Taslak düzenlemenin en problemli ve paradoksal yönlerinden biri de, askıya alma hâllerinde sürelerin işlemeye devam etmesi durumudur. Askıya alınan bir takipte sürelerin işlemeye devam etmesi, askı kavramının mantığını tamamen ortadan kaldırmaktadır

Askıya alma, doğası gereği süreleri de durdurmalıdır. Aksi hâlde borçlu, fiilen takip işlemleri yapılamazken, süreler yönünden hak kaybına uğramaya devam edecek, askıya alma yalnızca isimden ibaret bir kurum hâline gelecektir.

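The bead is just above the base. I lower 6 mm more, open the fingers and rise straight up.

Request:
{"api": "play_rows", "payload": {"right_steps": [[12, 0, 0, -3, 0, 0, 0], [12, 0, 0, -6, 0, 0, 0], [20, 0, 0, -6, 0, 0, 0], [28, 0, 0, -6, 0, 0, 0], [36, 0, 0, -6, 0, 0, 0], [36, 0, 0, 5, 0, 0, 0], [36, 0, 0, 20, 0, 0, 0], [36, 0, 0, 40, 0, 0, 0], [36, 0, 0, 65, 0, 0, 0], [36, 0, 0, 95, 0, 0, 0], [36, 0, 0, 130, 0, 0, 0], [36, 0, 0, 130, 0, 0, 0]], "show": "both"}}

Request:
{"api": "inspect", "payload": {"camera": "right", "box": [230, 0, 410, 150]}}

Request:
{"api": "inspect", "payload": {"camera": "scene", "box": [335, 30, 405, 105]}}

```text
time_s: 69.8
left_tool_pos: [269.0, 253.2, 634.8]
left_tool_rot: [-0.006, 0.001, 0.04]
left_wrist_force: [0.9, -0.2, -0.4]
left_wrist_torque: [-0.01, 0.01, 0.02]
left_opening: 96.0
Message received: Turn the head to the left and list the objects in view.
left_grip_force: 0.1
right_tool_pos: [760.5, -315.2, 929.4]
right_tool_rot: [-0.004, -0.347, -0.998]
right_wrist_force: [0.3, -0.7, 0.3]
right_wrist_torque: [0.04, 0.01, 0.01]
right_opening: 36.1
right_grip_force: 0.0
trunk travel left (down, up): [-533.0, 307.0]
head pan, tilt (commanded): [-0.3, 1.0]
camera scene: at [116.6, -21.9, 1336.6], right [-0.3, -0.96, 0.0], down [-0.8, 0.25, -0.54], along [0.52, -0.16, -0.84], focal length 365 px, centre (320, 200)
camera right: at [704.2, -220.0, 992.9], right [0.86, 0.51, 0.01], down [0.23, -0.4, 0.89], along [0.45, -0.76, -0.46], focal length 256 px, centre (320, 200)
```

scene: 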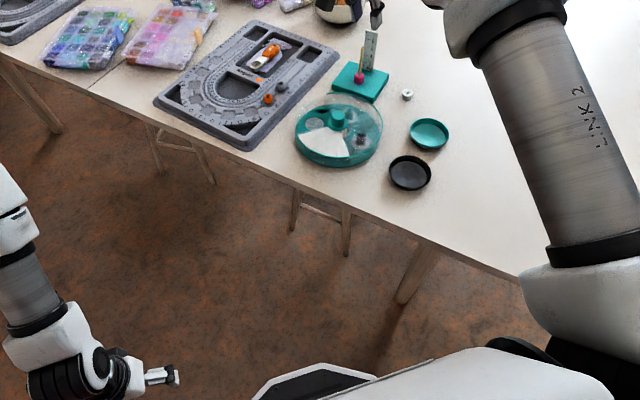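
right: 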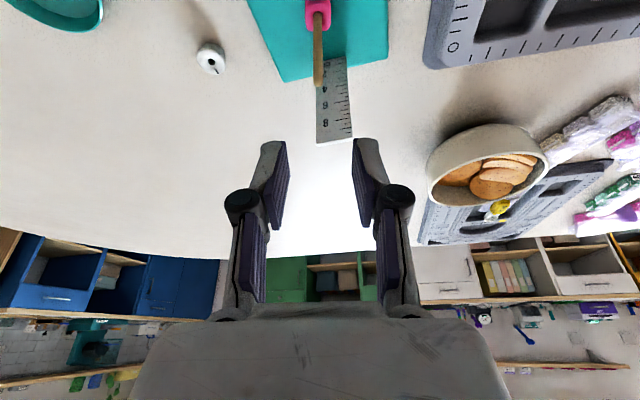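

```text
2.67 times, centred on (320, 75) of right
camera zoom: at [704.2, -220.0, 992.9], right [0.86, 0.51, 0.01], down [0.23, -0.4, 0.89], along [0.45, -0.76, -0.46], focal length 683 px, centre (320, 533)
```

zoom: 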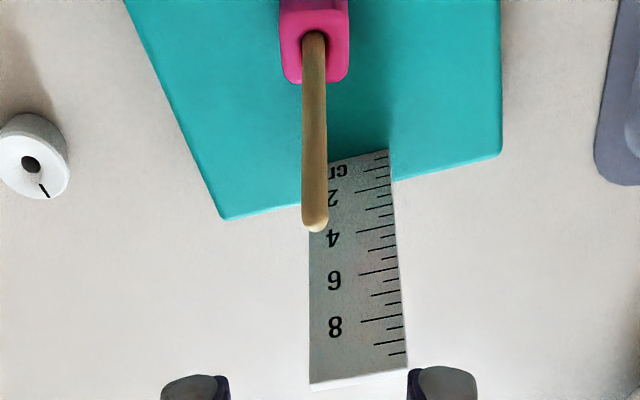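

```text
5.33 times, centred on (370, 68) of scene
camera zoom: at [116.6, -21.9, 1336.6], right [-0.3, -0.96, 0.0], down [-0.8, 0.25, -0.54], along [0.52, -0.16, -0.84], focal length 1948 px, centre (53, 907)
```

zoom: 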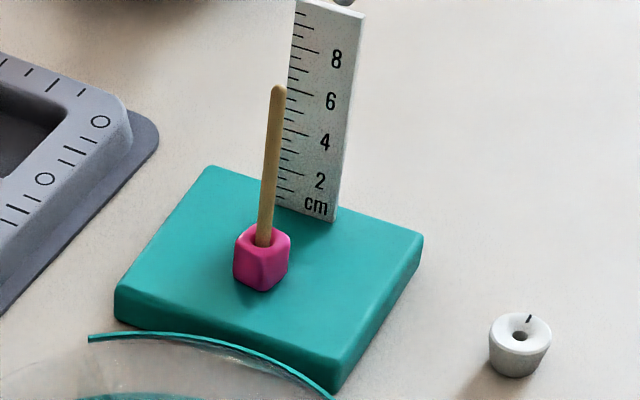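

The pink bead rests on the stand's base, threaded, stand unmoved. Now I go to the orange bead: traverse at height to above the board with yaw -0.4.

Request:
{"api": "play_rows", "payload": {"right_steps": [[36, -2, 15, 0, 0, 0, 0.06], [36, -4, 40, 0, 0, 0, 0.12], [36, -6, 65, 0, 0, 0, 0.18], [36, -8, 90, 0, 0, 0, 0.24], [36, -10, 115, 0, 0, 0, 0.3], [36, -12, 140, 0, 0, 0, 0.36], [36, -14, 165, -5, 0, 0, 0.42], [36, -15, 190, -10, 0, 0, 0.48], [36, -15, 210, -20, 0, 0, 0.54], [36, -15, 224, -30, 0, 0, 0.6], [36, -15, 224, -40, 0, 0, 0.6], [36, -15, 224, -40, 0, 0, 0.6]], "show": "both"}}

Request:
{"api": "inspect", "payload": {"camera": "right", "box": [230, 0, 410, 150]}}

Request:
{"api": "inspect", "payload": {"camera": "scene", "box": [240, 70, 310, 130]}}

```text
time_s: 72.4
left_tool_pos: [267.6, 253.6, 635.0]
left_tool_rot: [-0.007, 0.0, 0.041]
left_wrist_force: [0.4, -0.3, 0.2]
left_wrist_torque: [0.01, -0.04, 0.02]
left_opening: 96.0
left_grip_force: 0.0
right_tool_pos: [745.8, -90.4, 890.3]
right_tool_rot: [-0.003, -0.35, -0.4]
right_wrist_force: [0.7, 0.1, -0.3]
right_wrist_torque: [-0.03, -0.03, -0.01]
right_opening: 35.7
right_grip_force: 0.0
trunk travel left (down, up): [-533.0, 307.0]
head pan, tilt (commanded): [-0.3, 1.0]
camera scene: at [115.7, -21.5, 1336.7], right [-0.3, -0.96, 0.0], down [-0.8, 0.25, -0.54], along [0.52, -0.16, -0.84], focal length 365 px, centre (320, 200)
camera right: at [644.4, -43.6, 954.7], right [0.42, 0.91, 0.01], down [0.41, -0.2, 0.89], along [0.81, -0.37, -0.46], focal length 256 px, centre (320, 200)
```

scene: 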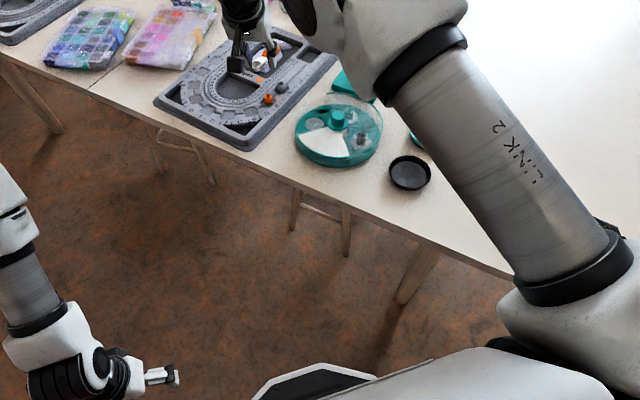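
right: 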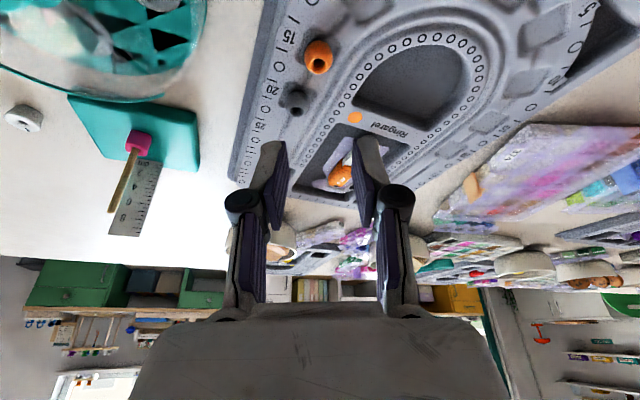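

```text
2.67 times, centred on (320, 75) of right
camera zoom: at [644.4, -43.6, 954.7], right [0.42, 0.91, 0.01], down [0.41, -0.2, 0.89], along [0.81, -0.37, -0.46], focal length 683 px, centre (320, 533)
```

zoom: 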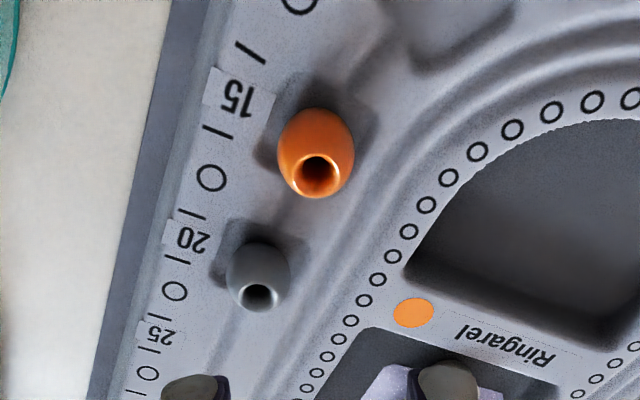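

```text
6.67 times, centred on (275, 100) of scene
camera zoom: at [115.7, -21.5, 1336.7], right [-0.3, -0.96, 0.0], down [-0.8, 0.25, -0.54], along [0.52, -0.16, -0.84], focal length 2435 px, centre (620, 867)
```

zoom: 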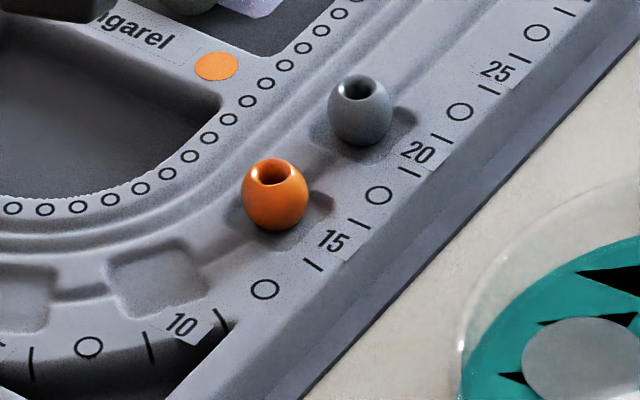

Sürenin sonunda bir haftalık uzatma öngörülmesi ise bu çelişkiyi gidermekten uzaktır ve şekli ve palyatif bir telafi niteliği taşımaktadır.

Sürenin sonunun bir askıya alma gününe rastlarsa süre, askıya almanın bitiminden itibaren bir hafta uzatılacağının ayrıca düzenlenmesi de tamamen gereksiz ve işlevsiz bir durumdur. Zira, sürelere ilişkin mevcut düzenleme zaten bu imkanı vermektedir.

Sonuç olarak, İcra ve İflas Kanunu’na getirilmek istenen askıya alma kurumu, koruma amacı ile bağdaşmayan ve uygulamada yeni ihtilaf alanları yaratmaya elverişli bir düzenleme niteliğindedir.